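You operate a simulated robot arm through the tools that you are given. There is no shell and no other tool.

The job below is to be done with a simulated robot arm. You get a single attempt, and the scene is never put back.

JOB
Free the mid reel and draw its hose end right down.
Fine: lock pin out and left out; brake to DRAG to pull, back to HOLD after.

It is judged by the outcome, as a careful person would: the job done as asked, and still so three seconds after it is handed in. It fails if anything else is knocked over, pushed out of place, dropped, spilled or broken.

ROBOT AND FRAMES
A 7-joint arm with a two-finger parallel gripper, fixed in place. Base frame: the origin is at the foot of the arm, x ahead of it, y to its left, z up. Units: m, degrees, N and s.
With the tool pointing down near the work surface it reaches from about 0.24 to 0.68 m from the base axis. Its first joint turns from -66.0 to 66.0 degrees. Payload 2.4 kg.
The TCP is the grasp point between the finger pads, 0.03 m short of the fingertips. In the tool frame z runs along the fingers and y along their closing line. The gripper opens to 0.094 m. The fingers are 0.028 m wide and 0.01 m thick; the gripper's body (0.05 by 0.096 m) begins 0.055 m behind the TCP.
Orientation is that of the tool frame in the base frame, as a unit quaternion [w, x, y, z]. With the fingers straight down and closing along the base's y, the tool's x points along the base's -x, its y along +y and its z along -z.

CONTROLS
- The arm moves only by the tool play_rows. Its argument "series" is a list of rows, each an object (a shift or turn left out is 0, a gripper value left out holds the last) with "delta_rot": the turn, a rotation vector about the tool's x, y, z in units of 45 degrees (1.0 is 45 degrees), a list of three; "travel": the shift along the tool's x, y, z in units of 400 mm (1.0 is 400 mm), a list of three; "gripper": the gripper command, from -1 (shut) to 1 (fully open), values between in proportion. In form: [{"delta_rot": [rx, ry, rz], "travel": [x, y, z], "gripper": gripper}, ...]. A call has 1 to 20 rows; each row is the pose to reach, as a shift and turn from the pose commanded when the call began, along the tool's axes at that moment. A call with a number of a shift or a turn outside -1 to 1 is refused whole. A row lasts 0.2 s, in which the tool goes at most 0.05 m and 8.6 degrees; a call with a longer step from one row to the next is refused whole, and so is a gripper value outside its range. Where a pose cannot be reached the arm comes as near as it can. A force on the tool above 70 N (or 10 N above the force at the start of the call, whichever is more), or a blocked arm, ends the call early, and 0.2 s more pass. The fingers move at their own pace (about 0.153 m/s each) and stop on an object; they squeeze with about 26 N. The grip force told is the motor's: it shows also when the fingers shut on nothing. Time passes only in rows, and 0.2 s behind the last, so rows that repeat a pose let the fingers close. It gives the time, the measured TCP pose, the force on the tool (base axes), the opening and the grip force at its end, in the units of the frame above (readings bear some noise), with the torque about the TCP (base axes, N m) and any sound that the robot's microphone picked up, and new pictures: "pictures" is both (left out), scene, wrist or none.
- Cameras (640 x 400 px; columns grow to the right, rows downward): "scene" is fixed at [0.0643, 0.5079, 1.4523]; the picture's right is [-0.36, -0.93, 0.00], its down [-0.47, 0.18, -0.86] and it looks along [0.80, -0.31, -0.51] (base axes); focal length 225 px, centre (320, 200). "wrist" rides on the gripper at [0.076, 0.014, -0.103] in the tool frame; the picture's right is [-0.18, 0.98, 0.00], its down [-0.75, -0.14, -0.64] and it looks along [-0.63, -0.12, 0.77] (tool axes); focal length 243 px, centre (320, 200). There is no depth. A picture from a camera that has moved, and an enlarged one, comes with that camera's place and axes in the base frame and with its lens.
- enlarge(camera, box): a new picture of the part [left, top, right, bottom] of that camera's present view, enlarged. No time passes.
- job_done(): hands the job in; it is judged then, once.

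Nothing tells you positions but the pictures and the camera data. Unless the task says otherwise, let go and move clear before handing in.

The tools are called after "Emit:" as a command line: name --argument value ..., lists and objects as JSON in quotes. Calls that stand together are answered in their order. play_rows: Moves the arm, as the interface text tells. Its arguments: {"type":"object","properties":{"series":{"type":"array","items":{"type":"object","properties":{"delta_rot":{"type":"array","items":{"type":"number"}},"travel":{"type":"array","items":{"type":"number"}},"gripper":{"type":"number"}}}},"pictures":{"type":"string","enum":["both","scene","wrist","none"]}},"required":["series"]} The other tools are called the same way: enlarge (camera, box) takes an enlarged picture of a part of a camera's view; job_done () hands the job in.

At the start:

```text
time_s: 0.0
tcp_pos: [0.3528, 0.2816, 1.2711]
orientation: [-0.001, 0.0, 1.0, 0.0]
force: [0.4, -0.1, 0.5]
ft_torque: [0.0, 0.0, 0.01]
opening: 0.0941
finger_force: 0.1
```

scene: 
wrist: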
__________________________________________________
**TASK PROMPT**
Print again each line of the listing above, exactly as it appears.

**WRITTEN RESPONSE**
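You operate a simulated robot arm through the tools that you are given. There is no shell and no other tool.

The job below is to be done with a simulated robot arm. You get a single attempt, and the scene is never put back.

JOB
Free the mid reel and draw its hose end right down.
Fine: lock pin out and left out; brake to DRAG to pull, back to HOLD after.

It is judged by the outcome, as a careful person would: the job done as asked, and still so three seconds after it is handed in. It fails if anything else is knocked over, pushed out of place, dropped, spilled or broken.

ROBOT AND FRAMES
A 7-joint arm with a two-finger parallel gripper, fixed in place. Base frame: the origin is at the foot of the arm, x ahead of it, y to its left, z up. Units: m, degrees, N and s.
With the tool pointing down near the work surface it reaches from about 0.24 to 0.68 m from the base axis. Its first joint turns from -66.0 to 66.0 degrees. Payload 2.4 kg.
The TCP is the grasp point between the finger pads, 0.03 m short of the fingertips. In the tool frame z runs along the fingers and y along their closing line. The gripper opens to 0.094 m. The fingers are 0.028 m wide and 0.01 m thick; the gripper's body (0.05 by 0.096 m) begins 0.055 m behind the TCP.
Orientation is that of the tool frame in the base frame, as a unit quaternion [w, x, y, z]. With the fingers straight down and closing along the base's y, the tool's x points along the base's -x, its y along +y and its z along -z.

CONTROLS
- The arm moves only by the tool play_rows. Its argument "series" is a list of rows, each an object (a shift or turn left out is 0, a gripper value left out holds the last) with "delta_rot": the turn, a rotation vector about the tool's x, y, z in units of 45 degrees (1.0 is 45 degrees), a list of three; "travel": the shift along the tool's x, y, z in units of 400 mm (1.0 is 400 mm), a list of three; "gripper": the gripper command, from -1 (shut) to 1 (fully open), values between in proportion. In form: [{"delta_rot": [rx, ry, rz], "travel": [x, y, z], "gripper": gripper}, ...]. A call has 1 to 20 rows; each row is the pose to reach, as a shift and turn from the pose commanded when the call began, along the tool's axes at that moment. A call with a number of a shift or a turn outside -1 to 1 is refused whole. A row lasts 0.2 s, in which the tool goes at most 0.05 m and 8.6 degrees; a call with a longer step from one row to the next is refused whole, and so is a gripper value outside its range. Where a pose cannot be reached the arm comes as near as it can. A force on the tool above 70 N (or 10 N above the force at the start of the call, whichever is more), or a blocked arm, ends the call early, and 0.2 s more pass. The fingers move at their own pace (about 0.153 m/s each) and stop on an object; they squeeze with about 26 N. The grip force told is the motor's: it shows also when the fingers shut on nothing. Time passes only in rows, and 0.2 s behind the last, so rows that repeat a pose let the fingers close. It gives the time, the measured TCP pose, the force on the tool (base axes), the opening and the grip force at its end, in the units of the frame above (readings bear some noise), with the torque about the TCP (base axes, N m) and any sound that the robot's microphone picked up, and new pictures: "pictures" is both (left out), scene, wrist or none.
- Cameras (640 x 400 px; columns grow to the right, rows downward): "scene" is fixed at [0.0643, 0.5079, 1.4523]; the picture's right is [-0.36, -0.93, 0.00], its down [-0.47, 0.18, -0.86] and it looks along [0.80, -0.31, -0.51] (base axes); focal length 225 px, centre (320, 200). "wrist" rides on the gripper at [0.076, 0.014, -0.103] in the tool frame; the picture's right is [-0.18, 0.98, 0.00], its down [-0.75, -0.14, -0.64] and it looks along [-0.63, -0.12, 0.77] (tool axes); focal length 243 px, centre (320, 200). There is no depth. A picture from a camera that has moved, and an enlarged one, comes with that camera's place and axes in the base frame and with its lens.
- enlarge(camera, box): a new picture of the part [left, top, right, bottom] of that camera's present view, enlarged. No time passes.
- job_done(): hands the job in; it is judged then, once.

Nothing tells you positions but the pictures and the camera data. Unless the task says otherwise, let go and move clear before handing in.

The tools are called after "Emit:" as a command line: name --argument value ..., lists and objects as JSON in quotes. Calls that stand together are answered in their order. play_rows: Moves the arm, as the interface text tells. Its arguments: {"type":"object","properties":{"series":{"type":"array","items":{"type":"object","properties":{"delta_rot":{"type":"array","items":{"type":"number"}},"travel":{"type":"array","items":{"type":"number"}},"gripper":{"type":"number"}}}},"pictures":{"type":"string","enum":["both","scene","wrist","none"]}},"required":["series"]} The other tools are called the same way: enlarge (camera, box) takes an enlarged picture of a part of a camera's view; job_done () hands the job in.

At the start:

```text
time_s: 0.0
tcp_pos: [0.3528, 0.2816, 1.2711]
orientation: [-0.001, 0.0, 1.0, 0.0]
force: [0.4, -0.1, 0.5]
ft_torque: [0.0, 0.0, 0.01]
opening: 0.0941
finger_force: 0.1
```

scene: 
wrist: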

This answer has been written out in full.